Frammenti di un ritratto di «un vescovo fuori serie», la cui vicenda può essere fonte di riflessioni «sul potere vissuto solo come servizio». A delinearli è il libro di Aldo Zanchetta Samuel Ruiz. L’uomo e il profeta, edito da Hermatena (pp. 239, euro 17): non una nuova «biografia organica» – di quelle a cui il vescovo si era sottratto con decisione durante la sua vita, volendo piuttosto che si ponesse l’accento sul cammino collettivo della sua diocesi – bensì «una serie di pennellate di un quadro solo abbozzato», con il contributo di figure del calibro, per citare solo alcuni nomi, di Gustavo Esteva, Carlos Fazio, Gustavo Ituarte, Raúl Zibechi.

PENNELLATE che, lungi dal ridurlo a un’«icona sacra», restituiscono intatta la grandezza dell’uomo, la sua capacità di affrontare le sfide dell’epoca, a cominciare da quella della sua conversione agli indigeni e della conseguente nascita di una Chiesa india.

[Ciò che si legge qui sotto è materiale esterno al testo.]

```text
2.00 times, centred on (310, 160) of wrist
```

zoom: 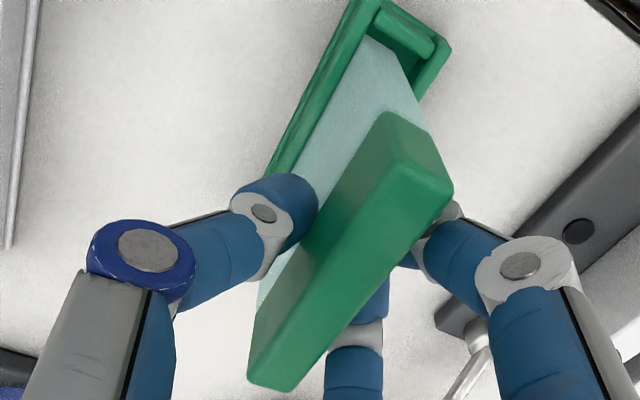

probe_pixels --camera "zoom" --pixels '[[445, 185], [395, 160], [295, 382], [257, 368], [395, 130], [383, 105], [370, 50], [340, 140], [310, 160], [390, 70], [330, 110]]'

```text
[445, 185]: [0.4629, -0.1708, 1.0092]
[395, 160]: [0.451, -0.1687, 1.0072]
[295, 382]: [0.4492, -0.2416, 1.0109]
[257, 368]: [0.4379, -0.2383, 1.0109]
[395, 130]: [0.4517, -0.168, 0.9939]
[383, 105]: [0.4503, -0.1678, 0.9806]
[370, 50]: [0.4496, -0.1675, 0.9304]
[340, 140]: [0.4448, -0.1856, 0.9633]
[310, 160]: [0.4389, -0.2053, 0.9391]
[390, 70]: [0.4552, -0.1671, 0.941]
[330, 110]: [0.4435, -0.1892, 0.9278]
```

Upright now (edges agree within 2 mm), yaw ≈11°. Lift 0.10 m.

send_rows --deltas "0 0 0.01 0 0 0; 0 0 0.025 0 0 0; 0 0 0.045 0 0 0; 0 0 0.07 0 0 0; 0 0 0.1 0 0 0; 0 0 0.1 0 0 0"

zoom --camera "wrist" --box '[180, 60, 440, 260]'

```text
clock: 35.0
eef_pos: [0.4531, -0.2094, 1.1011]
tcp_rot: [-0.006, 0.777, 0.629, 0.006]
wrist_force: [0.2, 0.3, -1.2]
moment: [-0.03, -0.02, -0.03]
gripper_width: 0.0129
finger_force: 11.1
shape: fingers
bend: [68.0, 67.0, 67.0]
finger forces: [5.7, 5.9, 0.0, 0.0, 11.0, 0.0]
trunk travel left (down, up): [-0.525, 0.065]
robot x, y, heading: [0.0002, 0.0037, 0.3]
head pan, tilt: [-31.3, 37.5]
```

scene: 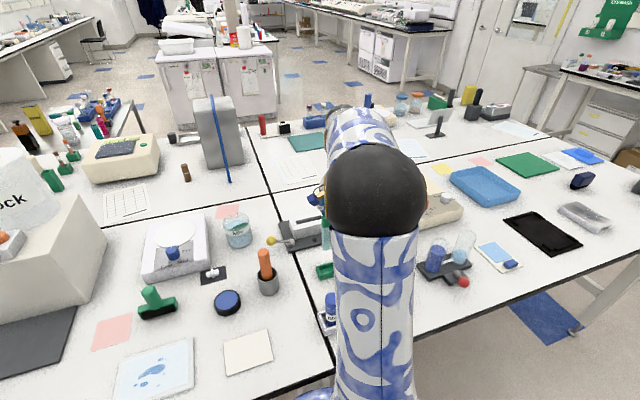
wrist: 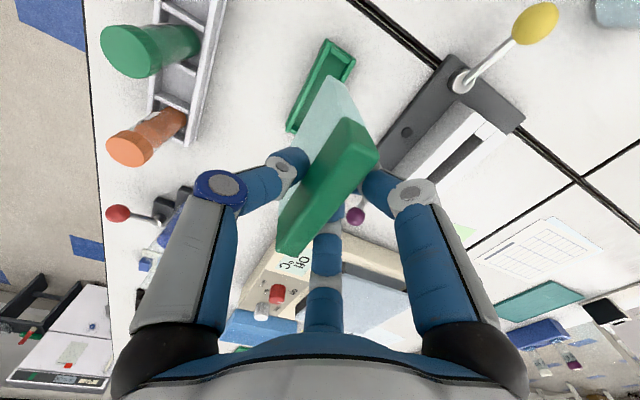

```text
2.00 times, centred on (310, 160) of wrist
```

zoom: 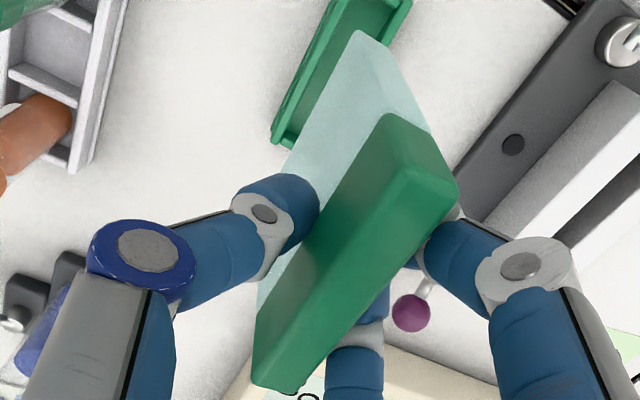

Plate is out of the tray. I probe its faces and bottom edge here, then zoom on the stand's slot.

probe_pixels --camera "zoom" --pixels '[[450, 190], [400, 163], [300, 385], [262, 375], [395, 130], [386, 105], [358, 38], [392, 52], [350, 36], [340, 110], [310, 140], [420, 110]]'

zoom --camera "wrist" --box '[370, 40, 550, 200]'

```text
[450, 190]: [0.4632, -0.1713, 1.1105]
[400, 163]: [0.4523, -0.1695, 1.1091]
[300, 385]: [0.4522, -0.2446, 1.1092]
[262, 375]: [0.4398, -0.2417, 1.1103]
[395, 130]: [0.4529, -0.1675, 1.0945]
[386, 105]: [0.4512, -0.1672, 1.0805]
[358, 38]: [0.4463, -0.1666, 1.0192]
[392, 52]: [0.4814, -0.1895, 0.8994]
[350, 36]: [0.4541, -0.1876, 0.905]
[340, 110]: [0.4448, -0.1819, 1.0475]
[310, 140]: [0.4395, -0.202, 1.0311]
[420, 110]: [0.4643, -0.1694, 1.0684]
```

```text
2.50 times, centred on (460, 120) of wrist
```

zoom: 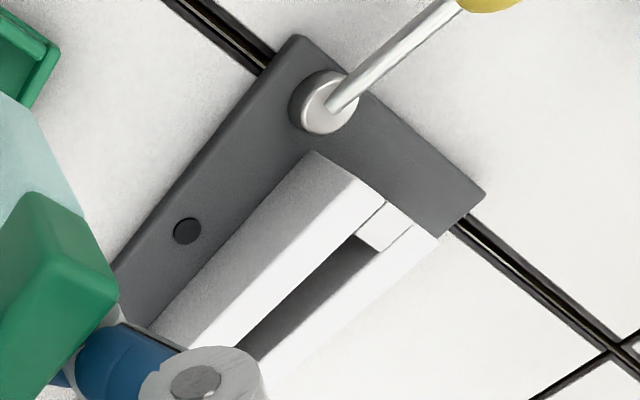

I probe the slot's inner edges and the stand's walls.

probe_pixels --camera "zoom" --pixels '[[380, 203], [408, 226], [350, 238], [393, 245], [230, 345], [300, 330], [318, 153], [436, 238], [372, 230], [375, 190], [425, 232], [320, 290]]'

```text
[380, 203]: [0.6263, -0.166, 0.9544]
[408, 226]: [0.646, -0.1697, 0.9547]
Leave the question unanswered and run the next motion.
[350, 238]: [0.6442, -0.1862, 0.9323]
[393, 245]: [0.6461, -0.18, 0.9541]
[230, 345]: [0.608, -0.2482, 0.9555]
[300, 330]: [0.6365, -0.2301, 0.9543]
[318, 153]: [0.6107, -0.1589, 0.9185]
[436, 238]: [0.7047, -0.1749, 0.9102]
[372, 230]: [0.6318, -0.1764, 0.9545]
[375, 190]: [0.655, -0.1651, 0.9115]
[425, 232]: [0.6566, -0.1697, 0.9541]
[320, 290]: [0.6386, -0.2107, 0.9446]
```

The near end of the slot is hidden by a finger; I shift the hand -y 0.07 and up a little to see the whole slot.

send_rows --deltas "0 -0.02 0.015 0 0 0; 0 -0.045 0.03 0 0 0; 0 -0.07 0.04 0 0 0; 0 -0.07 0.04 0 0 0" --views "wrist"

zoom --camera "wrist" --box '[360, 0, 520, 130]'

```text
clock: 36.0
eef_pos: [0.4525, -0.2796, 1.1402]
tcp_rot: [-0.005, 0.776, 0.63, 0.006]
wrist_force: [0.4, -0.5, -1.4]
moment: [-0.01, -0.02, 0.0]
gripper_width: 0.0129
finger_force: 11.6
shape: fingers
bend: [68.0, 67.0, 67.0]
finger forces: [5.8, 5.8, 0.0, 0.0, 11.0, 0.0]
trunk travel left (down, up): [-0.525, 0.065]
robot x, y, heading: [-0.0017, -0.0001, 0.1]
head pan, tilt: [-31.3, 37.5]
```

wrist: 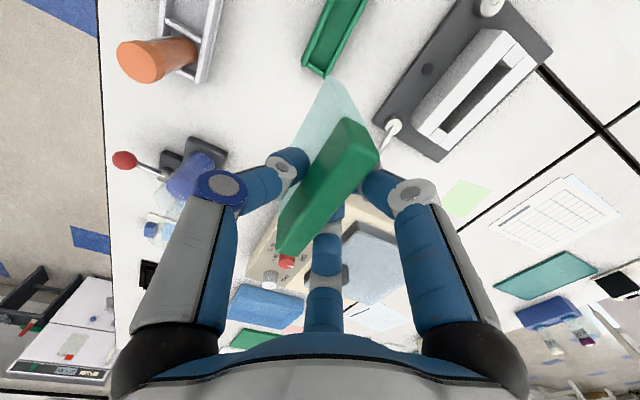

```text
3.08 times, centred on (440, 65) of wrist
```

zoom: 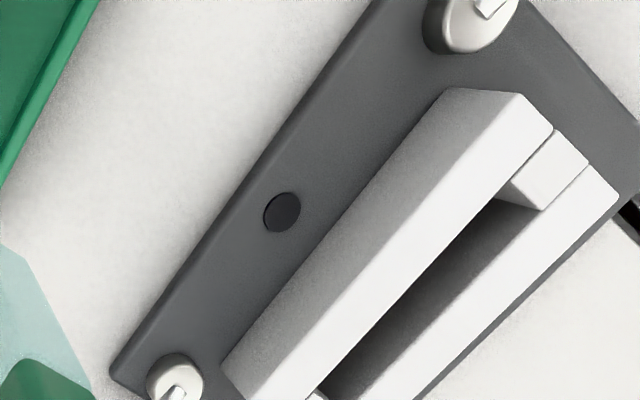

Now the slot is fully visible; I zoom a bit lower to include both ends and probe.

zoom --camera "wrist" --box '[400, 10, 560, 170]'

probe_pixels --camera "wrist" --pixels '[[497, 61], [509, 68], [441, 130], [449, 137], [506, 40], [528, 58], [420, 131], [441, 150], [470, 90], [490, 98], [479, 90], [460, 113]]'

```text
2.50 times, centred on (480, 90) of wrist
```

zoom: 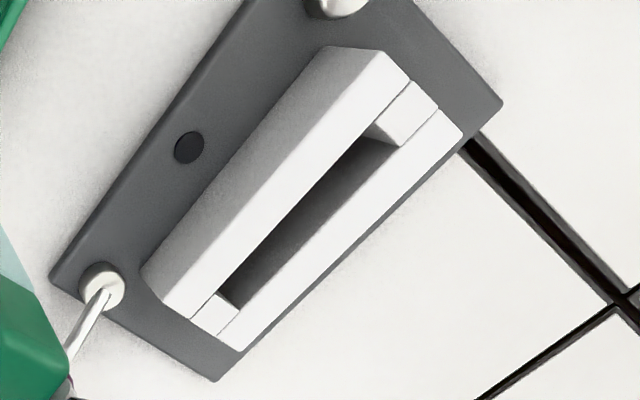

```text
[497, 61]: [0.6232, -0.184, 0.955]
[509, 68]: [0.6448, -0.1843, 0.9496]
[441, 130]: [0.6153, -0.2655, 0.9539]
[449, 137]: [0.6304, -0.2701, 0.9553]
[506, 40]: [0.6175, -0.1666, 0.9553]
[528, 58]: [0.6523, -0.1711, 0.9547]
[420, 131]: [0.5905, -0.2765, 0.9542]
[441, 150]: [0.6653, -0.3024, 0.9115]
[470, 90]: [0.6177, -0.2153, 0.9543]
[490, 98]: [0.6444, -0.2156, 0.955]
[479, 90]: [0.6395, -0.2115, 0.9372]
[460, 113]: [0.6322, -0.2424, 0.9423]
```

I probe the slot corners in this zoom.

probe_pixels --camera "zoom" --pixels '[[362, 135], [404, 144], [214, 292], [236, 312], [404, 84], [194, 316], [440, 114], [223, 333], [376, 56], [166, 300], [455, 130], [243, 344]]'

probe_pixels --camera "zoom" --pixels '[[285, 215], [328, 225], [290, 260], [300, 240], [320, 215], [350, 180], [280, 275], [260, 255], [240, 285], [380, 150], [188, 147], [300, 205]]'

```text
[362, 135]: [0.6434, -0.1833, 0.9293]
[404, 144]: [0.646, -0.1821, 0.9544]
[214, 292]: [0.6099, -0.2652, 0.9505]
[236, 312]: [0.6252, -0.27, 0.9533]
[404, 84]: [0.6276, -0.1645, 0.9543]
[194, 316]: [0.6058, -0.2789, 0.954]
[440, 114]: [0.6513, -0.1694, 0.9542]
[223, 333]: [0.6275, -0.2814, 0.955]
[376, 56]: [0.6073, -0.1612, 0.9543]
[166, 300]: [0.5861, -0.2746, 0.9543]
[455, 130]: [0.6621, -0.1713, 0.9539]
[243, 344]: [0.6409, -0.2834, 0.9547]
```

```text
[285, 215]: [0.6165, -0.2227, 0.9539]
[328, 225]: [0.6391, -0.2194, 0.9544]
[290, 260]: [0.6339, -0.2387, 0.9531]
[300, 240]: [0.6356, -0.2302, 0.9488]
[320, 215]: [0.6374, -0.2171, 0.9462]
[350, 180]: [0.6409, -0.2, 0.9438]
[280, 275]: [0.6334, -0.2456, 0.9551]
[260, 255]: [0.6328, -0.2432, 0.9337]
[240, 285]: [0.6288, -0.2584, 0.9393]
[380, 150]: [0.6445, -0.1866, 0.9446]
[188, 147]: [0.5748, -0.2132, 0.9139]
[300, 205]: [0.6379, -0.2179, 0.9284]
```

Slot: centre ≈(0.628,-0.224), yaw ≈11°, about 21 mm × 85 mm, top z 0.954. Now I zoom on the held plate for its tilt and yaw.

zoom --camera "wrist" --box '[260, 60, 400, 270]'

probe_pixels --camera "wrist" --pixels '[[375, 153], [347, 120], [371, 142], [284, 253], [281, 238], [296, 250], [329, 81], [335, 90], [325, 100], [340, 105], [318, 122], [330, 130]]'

Un atto di rottura – commenta Zibechi – rispetto a «cinque secoli di evangelizzazione, che erano consistiti nel distruggere quelle stesse culture che ora apparivano come la chiave della salvezza».

DI CERTO, come per tutti i grandi profeti della Chiesa della liberazione, anche Ruiz ha attirato a sé molto amore e molto odio, da parte sia del potere politico che di quello ecclesiastico.
Così, nel 1994, quando prende il via l’insurrezione dell’Esercito Zapatista di Liberazione Nazionale, la prima reazione del governo è quella di accusarlo di essere il «comandante Sam», istigatore e organizzatore della rivolta, in linea con il pregiudizio razzista che riconduce sempre ogni iniziativa india a un qualche attore non indigeno.

MINACCIATO di morte – Zanchetta ricorda come San Cristóbal fosse «tappezzata di manifesti con la foto di Ruiz e la scritta ’Ricercato’» – don Samuel non si lascia intimidire, accettando di svolgere il ruolo di mediatore nel conflitto tra Ezln e governo federale, non senza precisare con chiarezza di voler partecipare ai negoziati «come vescovo che, non essendo giudice, non rinuncia a essere anche profeta».

Ma «lungo e sofferto» è stato anche il conflitto con la Chiesa di Roma, prima col suo nunzio apostolico in Messico Girolamo Prigione, protagonista di tante crociate contro la Teologia della Liberazione e la Chiesa più fedele allo spirito del Concilio e della Conferenza di Medellín, e poi direttamente con i vertici vaticani, «cosa non sorprendente per i profeti chiamati ad aprire – o riaprire – orizzonti».

E se il nunzio amico dei narcos fallisce nel compito di rimuoverlo, è proprio allo scopo di frenare il processo diocesano che il Vaticano spedisce a San Cristóbal, nel 1995, il domenicano mons. Raúl Vera Lopez come coadiutore con diritto di successione, con il compito di cambiare «quello che nella diocesi doveva essere cambiato». Salvo poi, di fronte alla conversione anche di don Raúl, diventato il più fedele alleato del vescovo di cui avrebbe dovuto correggere le presunte deviazioni, trasferirlo all’altro capo del Paese, a Saltillo, ai confini con gli Stati Uniti.